Hip-hop, which is at once poetic and political, first emerged from the ashes of the Black Power movement in the 1970s in the ghettoized neighborhoods of South Bronx, New York. Afrika Bambaataa and the Zulu Nation, a pioneering hip-hop collective, organized urban black and Latino youths as Black Power began to lose purchase. Hip-hop culture, argues Jeffrey Ogbar, was Black Power’s successor when it came to shaping the political consciousness of urban black youth. However, by the late 1990s, hip-hop came to dominate global popular culture, and its primary consumers are white youths. Hip-hop now dominates global discourses of popular culture. There is no singular “hip-hop generation”, indeed there are multiple.

And for me, hip-hop became not only the subject of my teaching; it also became a conduit through which I taught African-American studies to an all-white class of freshmen—most of whom adored hip-hop. As such, I argue that the dissemination of hip-hop through 21st century media has brought young people together in ways that other forms of popular culture have not.

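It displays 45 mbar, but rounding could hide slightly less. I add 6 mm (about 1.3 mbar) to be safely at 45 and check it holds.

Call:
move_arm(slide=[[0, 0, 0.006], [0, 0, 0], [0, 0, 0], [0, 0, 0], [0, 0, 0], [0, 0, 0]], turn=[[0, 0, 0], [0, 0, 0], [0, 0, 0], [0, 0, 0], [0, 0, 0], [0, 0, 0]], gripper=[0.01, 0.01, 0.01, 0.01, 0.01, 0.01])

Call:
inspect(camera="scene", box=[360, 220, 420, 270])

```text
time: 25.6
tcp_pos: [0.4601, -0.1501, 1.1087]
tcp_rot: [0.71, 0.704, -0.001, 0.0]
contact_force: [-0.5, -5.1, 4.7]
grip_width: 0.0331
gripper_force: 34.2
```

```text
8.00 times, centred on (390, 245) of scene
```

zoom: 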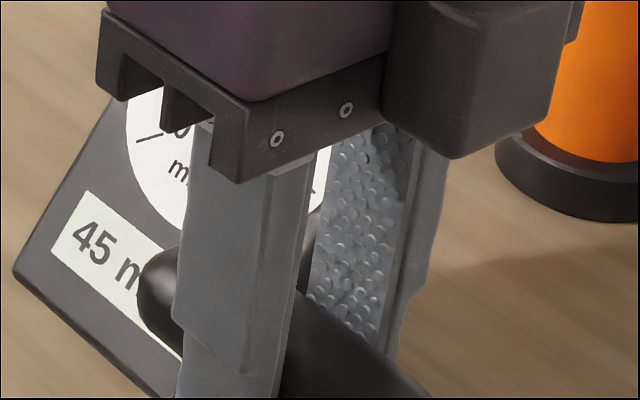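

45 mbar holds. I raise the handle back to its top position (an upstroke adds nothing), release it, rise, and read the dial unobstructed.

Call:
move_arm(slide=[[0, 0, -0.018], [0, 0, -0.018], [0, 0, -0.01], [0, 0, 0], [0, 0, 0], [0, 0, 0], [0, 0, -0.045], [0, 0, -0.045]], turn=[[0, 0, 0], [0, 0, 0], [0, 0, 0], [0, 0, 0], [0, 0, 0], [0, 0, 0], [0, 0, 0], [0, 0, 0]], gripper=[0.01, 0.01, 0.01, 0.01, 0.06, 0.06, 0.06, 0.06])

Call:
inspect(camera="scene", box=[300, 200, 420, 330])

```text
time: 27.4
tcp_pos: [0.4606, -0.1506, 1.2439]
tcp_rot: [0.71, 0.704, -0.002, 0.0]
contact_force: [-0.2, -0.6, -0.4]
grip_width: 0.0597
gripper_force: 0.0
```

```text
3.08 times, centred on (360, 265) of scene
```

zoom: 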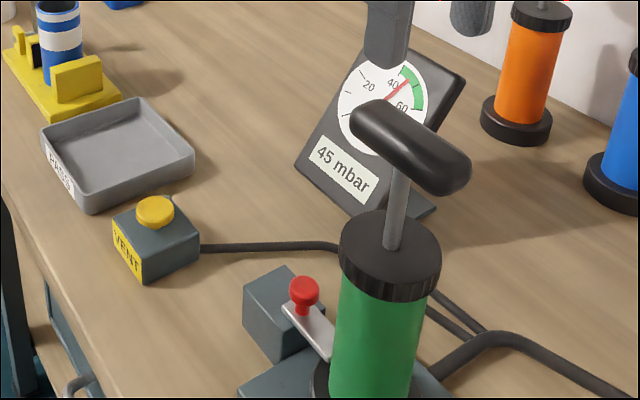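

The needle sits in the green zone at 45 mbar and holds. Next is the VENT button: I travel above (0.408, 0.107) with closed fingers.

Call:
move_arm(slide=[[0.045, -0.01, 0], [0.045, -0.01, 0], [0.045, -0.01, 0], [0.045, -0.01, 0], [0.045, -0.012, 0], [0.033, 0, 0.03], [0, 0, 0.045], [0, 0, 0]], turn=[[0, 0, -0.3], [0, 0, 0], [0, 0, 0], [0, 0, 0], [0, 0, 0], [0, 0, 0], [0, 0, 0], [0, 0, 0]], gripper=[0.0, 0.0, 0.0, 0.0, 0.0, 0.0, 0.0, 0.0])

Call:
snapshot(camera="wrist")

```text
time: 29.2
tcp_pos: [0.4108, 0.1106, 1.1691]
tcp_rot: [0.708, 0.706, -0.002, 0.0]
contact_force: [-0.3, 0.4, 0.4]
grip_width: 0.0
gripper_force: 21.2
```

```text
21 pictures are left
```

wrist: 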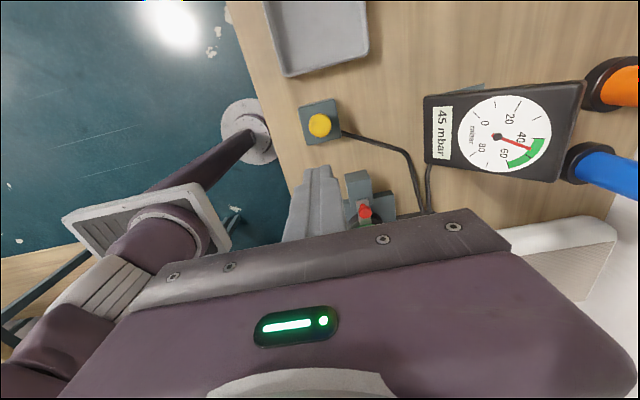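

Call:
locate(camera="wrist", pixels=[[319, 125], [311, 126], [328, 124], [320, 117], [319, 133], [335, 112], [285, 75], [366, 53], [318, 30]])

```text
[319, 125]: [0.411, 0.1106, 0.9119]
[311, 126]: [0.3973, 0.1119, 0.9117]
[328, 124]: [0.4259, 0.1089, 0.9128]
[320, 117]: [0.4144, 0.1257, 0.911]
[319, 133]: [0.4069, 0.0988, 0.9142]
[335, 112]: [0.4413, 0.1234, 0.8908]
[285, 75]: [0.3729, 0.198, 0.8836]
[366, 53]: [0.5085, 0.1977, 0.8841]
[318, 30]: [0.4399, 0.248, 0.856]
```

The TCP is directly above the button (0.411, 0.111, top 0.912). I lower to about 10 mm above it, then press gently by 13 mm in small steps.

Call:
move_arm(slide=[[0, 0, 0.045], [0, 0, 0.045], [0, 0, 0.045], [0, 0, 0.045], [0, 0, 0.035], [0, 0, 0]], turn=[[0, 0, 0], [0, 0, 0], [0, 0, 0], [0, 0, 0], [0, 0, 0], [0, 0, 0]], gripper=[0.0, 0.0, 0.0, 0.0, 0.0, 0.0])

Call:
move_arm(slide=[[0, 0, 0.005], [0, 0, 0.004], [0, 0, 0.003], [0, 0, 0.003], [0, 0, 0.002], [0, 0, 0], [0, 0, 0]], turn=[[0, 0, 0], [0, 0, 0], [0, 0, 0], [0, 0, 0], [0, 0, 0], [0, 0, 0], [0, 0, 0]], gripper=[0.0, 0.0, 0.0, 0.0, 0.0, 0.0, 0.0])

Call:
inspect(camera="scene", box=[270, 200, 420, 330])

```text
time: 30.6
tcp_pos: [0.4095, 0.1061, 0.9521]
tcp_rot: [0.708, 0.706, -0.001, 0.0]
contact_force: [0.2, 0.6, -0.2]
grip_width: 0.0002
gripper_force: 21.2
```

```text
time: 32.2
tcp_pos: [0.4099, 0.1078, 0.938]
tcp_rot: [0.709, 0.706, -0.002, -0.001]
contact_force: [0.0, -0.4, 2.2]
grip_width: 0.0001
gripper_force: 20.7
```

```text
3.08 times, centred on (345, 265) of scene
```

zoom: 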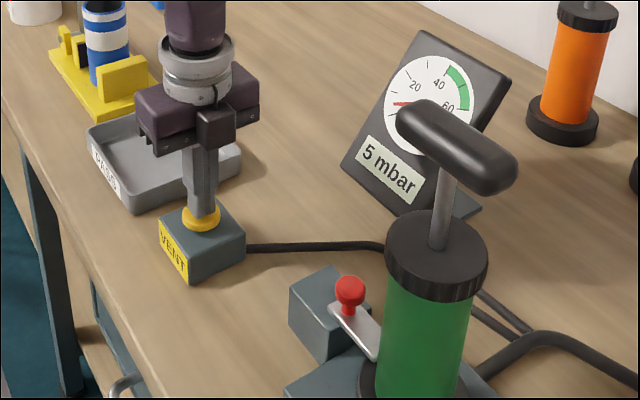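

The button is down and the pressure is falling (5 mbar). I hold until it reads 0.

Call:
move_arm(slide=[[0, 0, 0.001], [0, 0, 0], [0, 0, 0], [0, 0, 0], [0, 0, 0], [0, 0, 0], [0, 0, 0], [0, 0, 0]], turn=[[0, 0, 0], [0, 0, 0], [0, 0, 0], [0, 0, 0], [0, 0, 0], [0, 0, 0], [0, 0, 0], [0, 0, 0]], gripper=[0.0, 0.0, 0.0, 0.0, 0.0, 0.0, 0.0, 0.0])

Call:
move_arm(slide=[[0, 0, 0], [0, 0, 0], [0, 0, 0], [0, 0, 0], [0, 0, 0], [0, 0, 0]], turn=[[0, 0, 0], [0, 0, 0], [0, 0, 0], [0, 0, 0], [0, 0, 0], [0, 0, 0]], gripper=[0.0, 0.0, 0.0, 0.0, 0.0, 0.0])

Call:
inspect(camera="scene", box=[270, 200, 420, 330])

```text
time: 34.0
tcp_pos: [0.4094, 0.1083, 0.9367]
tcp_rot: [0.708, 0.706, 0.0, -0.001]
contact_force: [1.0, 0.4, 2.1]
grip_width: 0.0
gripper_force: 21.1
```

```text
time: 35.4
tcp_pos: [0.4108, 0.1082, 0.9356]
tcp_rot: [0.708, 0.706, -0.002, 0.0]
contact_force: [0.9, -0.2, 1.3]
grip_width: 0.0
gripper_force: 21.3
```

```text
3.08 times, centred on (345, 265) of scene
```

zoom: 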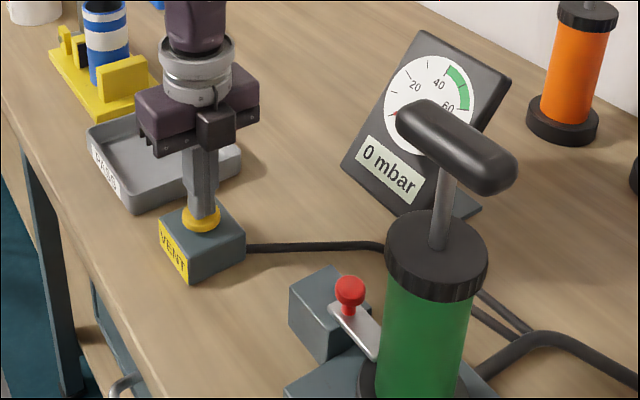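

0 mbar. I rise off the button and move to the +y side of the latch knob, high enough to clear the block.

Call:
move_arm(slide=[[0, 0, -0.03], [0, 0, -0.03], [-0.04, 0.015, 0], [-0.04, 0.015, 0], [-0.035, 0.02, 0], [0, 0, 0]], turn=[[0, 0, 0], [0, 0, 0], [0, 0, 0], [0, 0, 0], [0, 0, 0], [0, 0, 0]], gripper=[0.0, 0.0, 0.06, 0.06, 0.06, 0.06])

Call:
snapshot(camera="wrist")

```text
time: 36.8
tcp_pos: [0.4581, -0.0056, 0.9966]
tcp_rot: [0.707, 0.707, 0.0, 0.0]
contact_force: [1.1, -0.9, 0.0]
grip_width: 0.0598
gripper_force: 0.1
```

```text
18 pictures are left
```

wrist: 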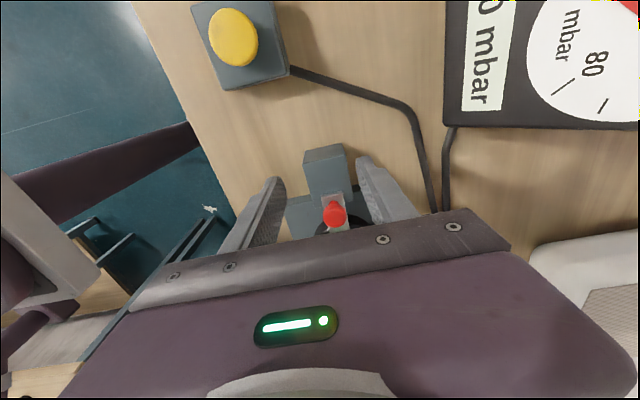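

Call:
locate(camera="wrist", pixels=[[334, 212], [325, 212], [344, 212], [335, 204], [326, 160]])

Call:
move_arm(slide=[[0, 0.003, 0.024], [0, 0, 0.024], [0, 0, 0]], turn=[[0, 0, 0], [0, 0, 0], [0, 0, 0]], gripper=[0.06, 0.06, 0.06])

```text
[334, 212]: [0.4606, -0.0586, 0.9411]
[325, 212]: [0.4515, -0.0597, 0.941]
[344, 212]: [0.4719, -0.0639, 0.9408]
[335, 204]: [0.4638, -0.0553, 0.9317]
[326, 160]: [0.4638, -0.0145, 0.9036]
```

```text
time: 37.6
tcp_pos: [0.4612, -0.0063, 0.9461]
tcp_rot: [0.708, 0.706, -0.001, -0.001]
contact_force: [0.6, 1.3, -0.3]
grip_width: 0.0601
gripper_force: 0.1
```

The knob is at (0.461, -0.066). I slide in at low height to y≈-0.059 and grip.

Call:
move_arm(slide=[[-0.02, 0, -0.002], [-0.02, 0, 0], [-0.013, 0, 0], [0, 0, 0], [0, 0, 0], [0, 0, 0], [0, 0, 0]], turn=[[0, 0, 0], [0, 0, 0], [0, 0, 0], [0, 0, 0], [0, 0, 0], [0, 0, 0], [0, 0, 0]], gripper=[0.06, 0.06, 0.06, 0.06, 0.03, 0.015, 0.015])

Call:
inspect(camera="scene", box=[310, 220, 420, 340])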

Hip-hop, I found, is principally about breathing deeply and telling it as it is, or rather as we feel it. Keep it 100. Without much of a thought of reprisals or causing offense, hip-hop, in its myriad manifestations, concerns the sorrows and triumphs of everyday people. It provides a platform for storytelling, and a global audience. The wittiest wordplays of Aesop Rock and Skyzoo challenge the limitations of existing language. Whilst Kendrick Lamar’s ferocious lyricism renders intelligible the forces that unify and divide black America, and post-industrial America at large. As hip-hop youth know, better than many, each one of us is a product of our environment.  Even the most vicious lyrics and the lewdest music videos, by virtue of their controversy, implore us to question the extent to which we ought to pass judgment, and from what point we should remain silent, simply nod our heads to the beat, and listen up. In the wake of high-profile police killings of unarmed black people, mass incarceration, and “race riots”, hip-hop pedagogy provides a way for young Americans—both urban black and rural white—to find common purpose.